AA: That’s the voice of Issa Amro, Palestinian activist and organizer, addressing a group of Israeli and internationals visitors who have come to the city of Hebron to show solidarity with the Palestinian community that is experiencing daily harassment and violence Issa was born in 1980 in Hebron on the West Bank, into a Palestinian family that discouraged politics and held up education as the priority. But growing up right next to a new Israeli armed settlement in the middle of his city, he saw more and more military checkpoints. When he was a young teenager, 29 members of his community were murdered in the 1994 Ibrahimi Mosque massacre. Subsequent years saw intensifying oppression of Palestinian communities, provoking waves of political protest in response. Then in 2003, when Issa was close to graduating, the Israeli military ordered his university permanently closed in response to the second Intifada. Shocked and then galvanized by what he considered a gross injustice, Issa went to his computer and started searching for information on how one could fight back. He discovered Martin Luther King, Mahatma Gandhi and the South African anti-apartheid struggle, and decided to urge his fellow students to use non-violent protest to try and get their university back. He had no history as an activist, so I was curious to know, when I sat down with him in September, how they reacted.
AA: Welcome Issa
Issa Amro: Welcome.
AA: With the university suddenly shuttered when you were just about to graduate, you and other students were disappointed and angry and you urged them to protest even though you had no experience as an activist. What can you recall about your conversation with your fellow students?

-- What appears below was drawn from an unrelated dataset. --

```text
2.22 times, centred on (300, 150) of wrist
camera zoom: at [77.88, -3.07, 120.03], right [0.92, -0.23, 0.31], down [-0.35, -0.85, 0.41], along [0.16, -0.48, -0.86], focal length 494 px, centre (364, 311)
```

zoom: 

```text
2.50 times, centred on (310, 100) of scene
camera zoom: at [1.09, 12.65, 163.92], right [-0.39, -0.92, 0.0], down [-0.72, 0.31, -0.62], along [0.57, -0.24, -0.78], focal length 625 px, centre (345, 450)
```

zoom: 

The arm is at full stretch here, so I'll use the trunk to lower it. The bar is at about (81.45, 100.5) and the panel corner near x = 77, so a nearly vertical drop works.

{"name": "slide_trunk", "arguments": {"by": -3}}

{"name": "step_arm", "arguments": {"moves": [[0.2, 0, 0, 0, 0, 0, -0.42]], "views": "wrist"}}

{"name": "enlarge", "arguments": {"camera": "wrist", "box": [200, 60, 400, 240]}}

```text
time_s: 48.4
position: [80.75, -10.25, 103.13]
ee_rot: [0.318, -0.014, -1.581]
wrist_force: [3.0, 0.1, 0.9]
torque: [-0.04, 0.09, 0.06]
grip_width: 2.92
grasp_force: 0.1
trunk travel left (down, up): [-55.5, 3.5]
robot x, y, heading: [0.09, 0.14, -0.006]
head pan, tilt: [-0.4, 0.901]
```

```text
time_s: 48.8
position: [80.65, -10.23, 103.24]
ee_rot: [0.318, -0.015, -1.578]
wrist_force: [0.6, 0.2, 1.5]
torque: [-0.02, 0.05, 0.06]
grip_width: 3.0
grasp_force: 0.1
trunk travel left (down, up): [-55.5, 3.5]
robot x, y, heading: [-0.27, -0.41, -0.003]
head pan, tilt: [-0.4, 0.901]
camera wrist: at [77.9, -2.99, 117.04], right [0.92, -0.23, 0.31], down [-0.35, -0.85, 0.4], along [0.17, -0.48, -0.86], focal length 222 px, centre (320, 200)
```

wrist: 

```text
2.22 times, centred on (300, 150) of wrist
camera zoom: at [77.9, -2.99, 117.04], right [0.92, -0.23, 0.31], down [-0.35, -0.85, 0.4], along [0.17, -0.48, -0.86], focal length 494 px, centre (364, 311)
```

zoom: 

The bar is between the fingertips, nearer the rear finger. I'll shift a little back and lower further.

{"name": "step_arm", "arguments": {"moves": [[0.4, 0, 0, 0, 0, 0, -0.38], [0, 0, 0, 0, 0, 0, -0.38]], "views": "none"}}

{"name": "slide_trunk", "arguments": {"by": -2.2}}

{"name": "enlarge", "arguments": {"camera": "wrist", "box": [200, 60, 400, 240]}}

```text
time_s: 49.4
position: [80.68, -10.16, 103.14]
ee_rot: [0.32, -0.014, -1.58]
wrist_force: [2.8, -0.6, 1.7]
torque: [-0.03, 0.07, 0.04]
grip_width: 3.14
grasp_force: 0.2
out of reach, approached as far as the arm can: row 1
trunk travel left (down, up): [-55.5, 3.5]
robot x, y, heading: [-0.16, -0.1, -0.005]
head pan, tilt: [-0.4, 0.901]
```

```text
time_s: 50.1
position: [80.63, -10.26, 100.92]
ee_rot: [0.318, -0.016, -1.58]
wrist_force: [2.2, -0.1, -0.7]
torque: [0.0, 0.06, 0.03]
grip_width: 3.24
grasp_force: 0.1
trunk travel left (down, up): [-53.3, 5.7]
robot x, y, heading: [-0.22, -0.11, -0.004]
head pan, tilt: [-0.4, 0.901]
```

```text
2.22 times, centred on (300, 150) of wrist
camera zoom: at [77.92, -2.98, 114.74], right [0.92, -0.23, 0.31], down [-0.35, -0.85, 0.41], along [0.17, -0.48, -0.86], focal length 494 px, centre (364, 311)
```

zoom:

IA: You know, many of them said, uh, Issa, what was taken by power should come back by power. And I told them, okay, nonviolence resistance is power and let’s use it as a tactic. For me, it was a tactic, you know, one of the tactics I wanted to use. And then I read about the Palestinian resistance in the past. And I found the longest strike in history was in Palestine. So our resistance history was very rich of non-violence resistance, but, you know, we were in the time of no media, no social media, no communication, no real campaigning, but people were doing it naturally, you know. So I studied the Palestinian resistance movement from the thirties. And I started talking to the students, listen, guys, you know, we did this in the eighties. We’re –
AA: We’re part of a tradition.
IA: Yes. You know, let’s try to do it again. So we formed a committee and we, you know, distributed the tasks and we accepted the – you know, it’s new for us, the power dynamic, the decision-making, you know, it was the first time for me to understand, you know, consensus, that we should take consensus – how we do it, you know, it was very new for me. And I’m a electrical engineering student, you know what it means, I’m, you know,
AA: , you had not been reading political texts.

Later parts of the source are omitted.